Aside from Bill Ayers any number of people have influenced the Presidents decision to preside over an America in decline, there was Bobby Rush, a former Black Panther who handed Obama his first and only ass-whoopin in Politics.  It may have been the radicals who educated him, but it was the Latte-Liberals who glommed onto his every word as if it was pure magic.  What they love most about him is his shared belief in an engineered decline and the tech savvy to do it..  I qoute an New Yorker article on the rise of Obama..

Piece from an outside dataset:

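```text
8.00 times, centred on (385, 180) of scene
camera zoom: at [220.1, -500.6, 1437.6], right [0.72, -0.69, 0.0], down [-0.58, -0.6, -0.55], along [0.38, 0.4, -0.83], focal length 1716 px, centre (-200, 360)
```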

The rise of Barack Obama includes one glaring episode of political miscalculation. Even friends told Mr. Obama it was a bad idea when he decided in 1999 to challenge an incumbent congressman and former Black Panther, Bobby L. Rush, whose stronghold on the South Side of Chicago was overwhelmingly black, Democratic and working class.
Mr. Obama was a 38-year-old state senator and University of Chicagolecturer, unknown in much of Mr. Rush’s Congressional district. He lived in its most rarefied neighborhood, Hyde Park. He was taking on a local legend, a former alderman and four-term incumbent who had given voters no obvious reason to displace him.
Mr. Rush’s name recognition started off at 90 percent, Mr. Obama’s at 11. Then Mr. Rush’s son was murdered, leading Mr. Obama to put his campaign on hold. Later, while vacationing in Hawaii with his family, he missed a high-profile vote in the Legislature and was pilloried. (One Chicago Tribune editorial began, “What a bunch of gutless sheep.”) Then President Clinton endorsed Mr. Rush.
“Campaigns are always, ‘What’s the narrative of the race?’ ” said Eric Adelstein, a media consultant in Chicago who worked on the Rush campaign. “In a sense, it was ‘the Black Panther against the professor.’ That’s not a knock on Obama; but to run from Hyde Park, this little bastion of academia, this white community in the black South Side — it just seemed odd that he would make that choice as a kind of stepping out.”
The episode revealed a lot about Senator Obama — now running for president, against the odds again and with a relatively slim résumé. It showed his impatience with the frustrations of his state Senate job; his outsize confidence; his fund-raising powers; his broad appeal; and his willingness to be what Abner J. Mikva, a former congressman and supporter, calls “a very apt student of his own mistakes.”
It also shed light on the complicated ways that class has played out in Mr. Obama’s political career as a factor entangled with his race. Class emerged as a subtext in the Congressional campaign, along with generational differences that separate Mr. Obama from older black politicians.
He might have fared better if he had jumped into the race sooner, campaigned even harder and found a way to speak more effectively to working-class black voters, people involved with that campaign say. But most say they doubt he could have won. It is hard to take out an incumbent, and though Mr. Rush may have looked vulnerable after losing a lackluster campaign against Mayor Richard M. Daley in early 1999, he was not vulnerable enough.
“He was blinded by his ambition,” Mr. Rush said. “Obama has never suffered from a lack of believing that he can accomplish whatever it is he decides to try. Obama believes in Obama. And, frankly, that has its good side but it also has its negative side.”